On the north slopes of the Pierian mountains, where the ancient city of Aigai, the royal capital of the Macedonians, once prospered, the constant singing of nightingales is being interrupted by the harsh sound of the chisels of the masons who shape stones the way their ancient ancestors did. Tens, hundreds of stone plinths await in rows to take the appropriate shape. In the end there will be a few thousands of them and as soon as the great restoration work of the palace of Philip II is done they will find their place.

This is how the preserved parts of the huge retaining wall (measuring 104m in length, 2.1m in width and 9-15m in height) will be filled in. This is how the soil slippage of the slope will stop and the risk of a landslide and a definitive loss of everything remaining of this magnificent palace will be averted, as described by archaeologist Angeliki Kottaridi, also head of the Antiquities Ephorate in the region of Imathia. A few days before the opening of the palace of Aigai to the public she said that every day a growing number of shards find their place in this huge puzzle!

“The parts of the stone plinths of the retaining wall which broke when in the 1st c. AD a massive landslide urged the inhabitants to abandon the city of Aigai once and for all, are being cleaned, identified and assembled. The beautifully carved stones are regaining their ancient appearance.

“The epistyles, the Doric frieze and the architraves of the south side of the Great Peristyle are still lying where they were found on the day of the final destruction – in that same place where centuries ago Alexander was proclaimed king of the Macedonians. There they are patiently awaiting the moment when they will be lifted again to give something of that ancient aura to the biggest and definitely one of the most significant buildings of Classical Greek architecture.

“Day after day more and more columns obtain their shape. Links and order is found within groups of two, three, even four drums. The columns, not anymore as plain drawings on paper but as volumes in space are gradually regaining their form out of their ancient stone drums giving the team opportunities to celebrate”, Mrs. Kottaridi says.

The public will be able to see all this for the first time in a few days, as on Sunday, June 3rd, from 10.30 am until 1.00 p.m. there will be an open guided tour of the palace by the head of the Ephorate. From June 4th, the palace will be visitable, at free admission, as the restoration work is still in progress.

Opening hours for the public will be from Monday till Friday, 10.00 am – 14.00 p.m., while on weekends the monument will stay closed. Visitors will reach the palace site on foot, thus having the chance to walk through the west part of the city of Aigai and get a picture of the dimensions and the topography of the city.

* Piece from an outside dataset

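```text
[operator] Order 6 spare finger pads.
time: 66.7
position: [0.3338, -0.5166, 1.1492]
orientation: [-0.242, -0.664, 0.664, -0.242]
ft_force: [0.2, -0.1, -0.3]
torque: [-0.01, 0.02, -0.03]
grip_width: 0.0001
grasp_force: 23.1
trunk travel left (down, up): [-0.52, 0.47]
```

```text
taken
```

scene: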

Accessible to the public will be the better preserved south side of the building, where the main part of the restoration works has been completed and the most interesting mosaic floors are to be found. Thus visitors who are truly interested in monuments will have the chance to see the building which has reflected the idea of the enlightened hegemony. The same building has become the archetype of all public buildings of the Hellenistic Ecumene. At the same time they will be able to have a look at the restoration works.